It was Al Qaeda in South Waziristan, in the valleys by the hundreds. We didn't even know that they are there. We took our time to ascertain that they are there, … because there was no intelligence, basically. We lacked intelligence. You know, after 9/11, the whole of 2002, I think we didn't have intelligence. We didn't have human intelligence. We never went in. So the army had to develop human intelligence. We didn't have any technical intelligence and aerial surveillance. … The intelligence, their technological and aerial [intelligence], is by United States, not by Pakistan. So we lacked all that. We took some years to develop it in[to] an effective machine of intelligence. Even now, in the five other agencies, we don't have effective intelligence everywhere in all the agencies. And these two we have concentrated.
We then saw Al Qaeda, and we started operating. We pumped in 80,000 troops against Al Qaeda. All this has been happening. Then the situation started changing. Even in Afghanistan it was Al Qaeda more than Taliban in the first. … It is now that this transformation has taken place, where the Taliban have started organizing themselves and challenging the writ of the government. This is a late development now.
You were dealing with the Taliban commanders, the Wana Five, [Waziristan tribal leader] Baitullah Mehsud, people like Nek Mohammed back in 2004. … So it's at least two years old.
Yes. Yes, indeed we were. At that time we were talking of who were Taliban, and we were talking of the pack of 52 [cards] like in Iraq; we ought to know who are these. We were actually targeting the Taliban government, members of the ex-Mullah Omar government. They were the characters who we need[ed] to find out and arrest and apprehend. We were working on that line. …
Now it is a movement which is getting more popularity from the people. This is a late development [as] of now. Therefore, anyone who says we should have been doing this, this is all talking with hindsight. …
I talked with Amrullah Saleh, the head of the NSD [National Security Directorate] in Afghanistan. He says to you that you're not doing enough, that in all this time you've arrested none of the Taliban leaders. You've done a number of arrests, I understand, on Al Qaeda, coordinated with the Americans, but have you arrested any of the leadership of the Taliban?
He is a man, I think, who needs to set his house right. He's the man who's conspiring, I think, against Pakistan, abetting with others, OK? Now this man is talking nonsense.
The number of people we have arrested [who are] Taliban -- the main spokesman of Taliban coming up in Al Jazeera and all these media of Taliban -- who arrested him? Pakistan arrested him. And just about eight to 10 months back, who arrested the ex-ambassador of Taliban who was here? Pakistan did. Pakistan has arrested so many Taliban leaders in Pakistan. This man doesn't know. He is talking nonsense, by design trying to malign Pakistan.

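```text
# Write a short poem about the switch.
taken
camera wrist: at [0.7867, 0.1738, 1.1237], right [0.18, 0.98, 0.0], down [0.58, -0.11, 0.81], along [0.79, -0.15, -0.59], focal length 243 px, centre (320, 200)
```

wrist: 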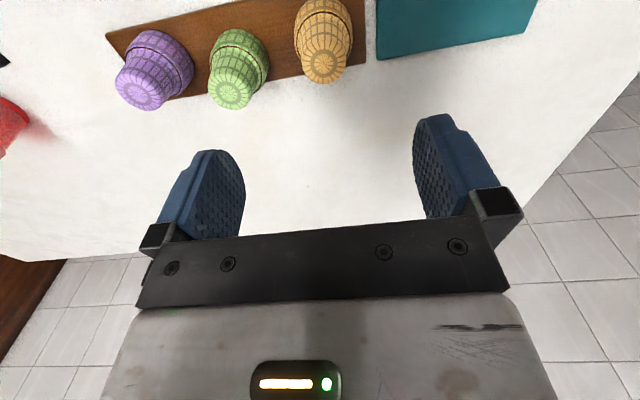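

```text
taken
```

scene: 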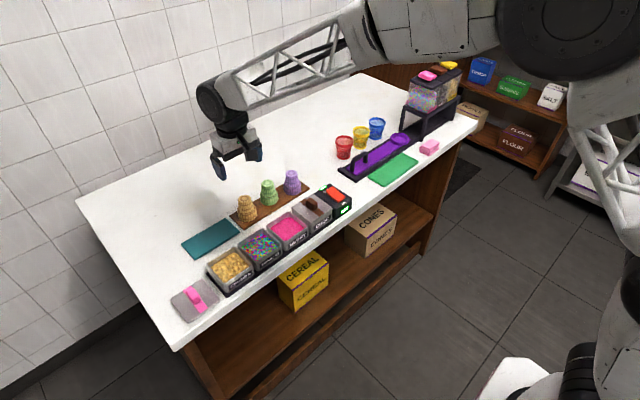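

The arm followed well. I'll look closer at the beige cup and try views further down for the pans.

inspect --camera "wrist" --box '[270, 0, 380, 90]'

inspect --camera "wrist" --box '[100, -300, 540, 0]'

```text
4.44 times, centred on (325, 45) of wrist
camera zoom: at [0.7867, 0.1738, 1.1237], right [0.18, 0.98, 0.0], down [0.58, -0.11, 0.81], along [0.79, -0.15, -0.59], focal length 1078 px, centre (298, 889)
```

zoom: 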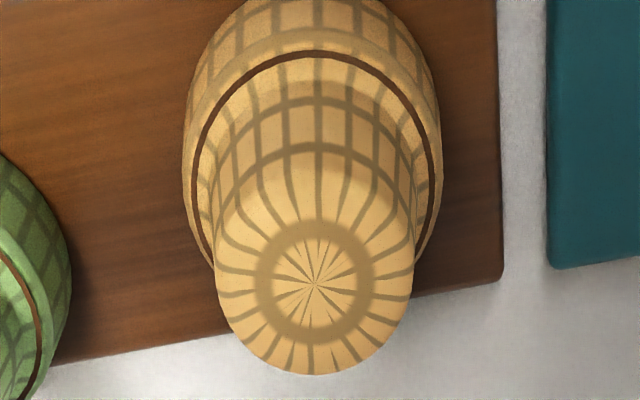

I was very angry with him. Did he tell you that? I was very angry with him, because I told him: "Were you waiting for a presidential visit to inform us about these things? Is that your sense of intelligence, you being the head of intelligence?" He had met our intelligence boss, the DGI [director general of Inter-Services Intelligence], several times. I had been to Afghanistan. ... There are so many interactions that we had. I told him: "This is your sense of intelligence, that you waited for a presidential visit to hand over this list to us instead of telling us whenever you came to know?" …
He even gave a number and the address of Mullah Omar in Quetta. I said: "Your sense of urgency is this? You know that Mullah Omar is in Quetta, and now you are waiting for a presidential visit to tell me that he was in Quetta?" It was all nonsensical when we went into the details.
It's not simply the Afghans that are complaining; it's the Americans. The Americans have made a number of statements recently, earlier this year, that Pakistan is simply not doing enough. There are tripartite meetings between the Afghans, [Pakistanis] and Americans, and these things come up all the time. So it's not as if you were hearing these things for the first time.
Never does it come up in tripartite meetings -- never. Let that be very clear. The tripartite meetings are very, very good, and these points never come up there. No. They come up only beyond tripartite meetings. …
Who the hell is doing anything if Pakistan is not doing enough? Who is doing anything? Is [Afghan President Hamid] Karzai doing something? Are they doing anything?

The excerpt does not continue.